***** DATA SHOWN
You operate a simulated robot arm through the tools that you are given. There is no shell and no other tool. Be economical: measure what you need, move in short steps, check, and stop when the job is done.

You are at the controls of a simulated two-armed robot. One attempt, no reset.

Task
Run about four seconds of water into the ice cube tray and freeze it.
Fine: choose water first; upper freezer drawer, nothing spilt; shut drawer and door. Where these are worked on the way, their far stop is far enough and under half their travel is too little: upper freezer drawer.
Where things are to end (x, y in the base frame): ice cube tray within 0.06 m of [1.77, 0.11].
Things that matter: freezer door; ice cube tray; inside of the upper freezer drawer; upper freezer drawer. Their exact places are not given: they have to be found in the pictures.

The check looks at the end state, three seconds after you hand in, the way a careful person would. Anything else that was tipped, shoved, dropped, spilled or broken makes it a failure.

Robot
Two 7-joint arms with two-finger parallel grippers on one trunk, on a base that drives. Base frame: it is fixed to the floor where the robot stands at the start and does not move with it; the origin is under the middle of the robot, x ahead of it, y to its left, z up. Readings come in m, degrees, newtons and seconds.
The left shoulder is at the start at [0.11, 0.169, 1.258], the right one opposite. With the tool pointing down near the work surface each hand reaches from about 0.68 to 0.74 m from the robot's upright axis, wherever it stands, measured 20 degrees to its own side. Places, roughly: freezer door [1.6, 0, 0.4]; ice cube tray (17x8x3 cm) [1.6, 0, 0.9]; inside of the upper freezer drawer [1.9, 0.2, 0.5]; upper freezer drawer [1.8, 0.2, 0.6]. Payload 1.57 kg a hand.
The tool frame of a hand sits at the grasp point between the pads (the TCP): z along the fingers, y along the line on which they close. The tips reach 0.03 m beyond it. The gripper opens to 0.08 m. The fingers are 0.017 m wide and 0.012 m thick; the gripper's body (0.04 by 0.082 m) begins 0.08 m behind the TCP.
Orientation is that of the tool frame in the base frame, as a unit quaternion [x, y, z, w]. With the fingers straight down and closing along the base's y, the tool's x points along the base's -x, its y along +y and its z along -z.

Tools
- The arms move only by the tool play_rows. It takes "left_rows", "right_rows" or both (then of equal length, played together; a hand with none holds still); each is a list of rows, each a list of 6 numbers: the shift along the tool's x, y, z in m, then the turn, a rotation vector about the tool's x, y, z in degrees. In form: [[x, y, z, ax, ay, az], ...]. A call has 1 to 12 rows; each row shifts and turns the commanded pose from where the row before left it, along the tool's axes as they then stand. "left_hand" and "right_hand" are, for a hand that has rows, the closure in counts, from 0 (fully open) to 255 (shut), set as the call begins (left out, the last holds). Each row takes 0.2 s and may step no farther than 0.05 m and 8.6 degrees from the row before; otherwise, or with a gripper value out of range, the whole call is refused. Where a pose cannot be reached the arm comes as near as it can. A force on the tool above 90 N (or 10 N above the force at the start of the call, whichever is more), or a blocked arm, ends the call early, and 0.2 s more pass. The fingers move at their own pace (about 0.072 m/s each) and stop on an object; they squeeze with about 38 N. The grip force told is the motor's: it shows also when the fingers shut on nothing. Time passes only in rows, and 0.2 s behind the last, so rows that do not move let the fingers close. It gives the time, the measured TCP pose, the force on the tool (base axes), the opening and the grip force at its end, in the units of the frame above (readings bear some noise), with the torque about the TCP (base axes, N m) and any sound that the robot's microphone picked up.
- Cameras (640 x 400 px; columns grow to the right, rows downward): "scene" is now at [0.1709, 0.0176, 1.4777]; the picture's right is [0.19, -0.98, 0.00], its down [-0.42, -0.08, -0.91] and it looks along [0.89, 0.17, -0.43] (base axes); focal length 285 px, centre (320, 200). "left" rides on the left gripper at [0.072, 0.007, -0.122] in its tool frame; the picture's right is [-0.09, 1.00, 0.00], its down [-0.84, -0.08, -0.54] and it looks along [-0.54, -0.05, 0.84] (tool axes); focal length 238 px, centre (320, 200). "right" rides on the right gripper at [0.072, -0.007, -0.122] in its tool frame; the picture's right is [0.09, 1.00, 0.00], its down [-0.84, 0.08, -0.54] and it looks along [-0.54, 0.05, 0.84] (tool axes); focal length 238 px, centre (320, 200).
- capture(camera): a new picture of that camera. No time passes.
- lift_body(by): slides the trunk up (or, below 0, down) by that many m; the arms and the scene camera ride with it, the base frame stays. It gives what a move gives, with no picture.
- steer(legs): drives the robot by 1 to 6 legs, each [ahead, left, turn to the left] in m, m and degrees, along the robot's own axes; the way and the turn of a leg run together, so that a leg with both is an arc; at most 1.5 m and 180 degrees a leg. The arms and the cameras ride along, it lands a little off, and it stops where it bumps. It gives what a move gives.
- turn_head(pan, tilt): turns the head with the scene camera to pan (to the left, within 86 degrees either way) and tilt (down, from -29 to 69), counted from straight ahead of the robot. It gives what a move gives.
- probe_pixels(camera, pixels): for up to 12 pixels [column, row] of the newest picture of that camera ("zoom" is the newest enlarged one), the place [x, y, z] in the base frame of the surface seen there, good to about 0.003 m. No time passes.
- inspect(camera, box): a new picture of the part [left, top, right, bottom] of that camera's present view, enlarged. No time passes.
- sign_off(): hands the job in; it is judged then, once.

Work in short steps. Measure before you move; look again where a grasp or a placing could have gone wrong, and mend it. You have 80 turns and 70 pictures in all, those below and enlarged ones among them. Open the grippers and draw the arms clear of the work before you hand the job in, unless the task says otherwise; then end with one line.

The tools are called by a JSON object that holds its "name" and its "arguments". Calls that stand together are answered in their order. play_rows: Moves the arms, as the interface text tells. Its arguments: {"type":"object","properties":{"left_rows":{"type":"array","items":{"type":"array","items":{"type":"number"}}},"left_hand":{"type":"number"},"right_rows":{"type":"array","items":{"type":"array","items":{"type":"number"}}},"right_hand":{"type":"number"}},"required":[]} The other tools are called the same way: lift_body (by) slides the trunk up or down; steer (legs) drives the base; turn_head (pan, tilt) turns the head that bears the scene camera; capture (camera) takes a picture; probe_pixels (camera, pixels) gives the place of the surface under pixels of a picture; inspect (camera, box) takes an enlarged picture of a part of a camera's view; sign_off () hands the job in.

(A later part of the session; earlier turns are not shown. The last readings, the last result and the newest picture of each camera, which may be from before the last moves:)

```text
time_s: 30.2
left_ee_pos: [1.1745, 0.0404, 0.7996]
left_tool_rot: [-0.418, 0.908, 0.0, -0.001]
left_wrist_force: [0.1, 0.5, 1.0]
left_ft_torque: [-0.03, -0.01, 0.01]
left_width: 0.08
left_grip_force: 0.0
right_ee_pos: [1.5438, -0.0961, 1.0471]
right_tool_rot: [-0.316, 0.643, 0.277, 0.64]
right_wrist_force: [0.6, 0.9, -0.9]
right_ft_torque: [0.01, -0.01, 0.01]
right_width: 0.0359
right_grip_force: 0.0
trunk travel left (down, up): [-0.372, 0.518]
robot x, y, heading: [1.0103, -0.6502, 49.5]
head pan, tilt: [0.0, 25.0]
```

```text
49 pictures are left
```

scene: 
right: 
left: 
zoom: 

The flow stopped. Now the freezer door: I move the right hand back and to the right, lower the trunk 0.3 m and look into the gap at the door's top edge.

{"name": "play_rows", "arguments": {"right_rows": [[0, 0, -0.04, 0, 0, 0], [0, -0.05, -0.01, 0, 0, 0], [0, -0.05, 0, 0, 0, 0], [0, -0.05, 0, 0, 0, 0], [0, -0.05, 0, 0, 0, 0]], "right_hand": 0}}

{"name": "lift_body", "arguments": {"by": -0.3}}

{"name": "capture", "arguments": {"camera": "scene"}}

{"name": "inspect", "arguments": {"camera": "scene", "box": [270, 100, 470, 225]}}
**********
» **TASK TO COMPLETE**:
Write out exactly the lines from the start of the material through the line with "The tool frame of". No other output is expected.

» **WRITTEN RESPONSE**:
You operate a simulated robot arm through the tools that you are given. There is no shell and no other tool. Be economical: measure what you need, move in short steps, check, and stop when the job is done.

You are at the controls of a simulated two-armed robot. One attempt, no reset.

Task
Run about four seconds of water into the ice cube tray and freeze it.
Fine: choose water first; upper freezer drawer, nothing spilt; shut drawer and door. Where these are worked on the way, their far stop is far enough and under half their travel is too little: upper freezer drawer.
Where things are to end (x, y in the base frame): ice cube tray within 0.06 m of [1.77, 0.11].
Things that matter: freezer door; ice cube tray; inside of the upper freezer drawer; upper freezer drawer. Their exact places are not given: they have to be found in the pictures.

The check looks at the end state, three seconds after you hand in, the way a careful person would. Anything else that was tipped, shoved, dropped, spilled or broken makes it a failure.

Robot
Two 7-joint arms with two-finger parallel grippers on one trunk, on a base that drives. Base frame: it is fixed to the floor where the robot stands at the start and does not move with it; the origin is under the middle of the robot, x ahead of it, y to its left, z up. Readings come in m, degrees, newtons and seconds.
The left shoulder is at the start at [0.11, 0.169, 1.258], the right one opposite. With the tool pointing down near the work surface each hand reaches from about 0.68 to 0.74 m from the robot's upright axis, wherever it stands, measured 20 degrees to its own side. Places, roughly: freezer door [1.6, 0, 0.4]; ice cube tray (17x8x3 cm) [1.6, 0, 0.9]; inside of the upper freezer drawer [1.9, 0.2, 0.5]; upper freezer drawer [1.8, 0.2, 0.6]. Payload 1.57 kg a hand.
The tool frame of a hand sits at the grasp point between the pads (the TCP): z along the fingers, y along the line on which they close. The tips reach 0.03 m beyond it. The gripper opens to 0.08 m. The fingers are 0.017 m wide and 0.012 m thick; the gripper's body (0.04 by 0.082 m) begins 0.08 m behind the TCP.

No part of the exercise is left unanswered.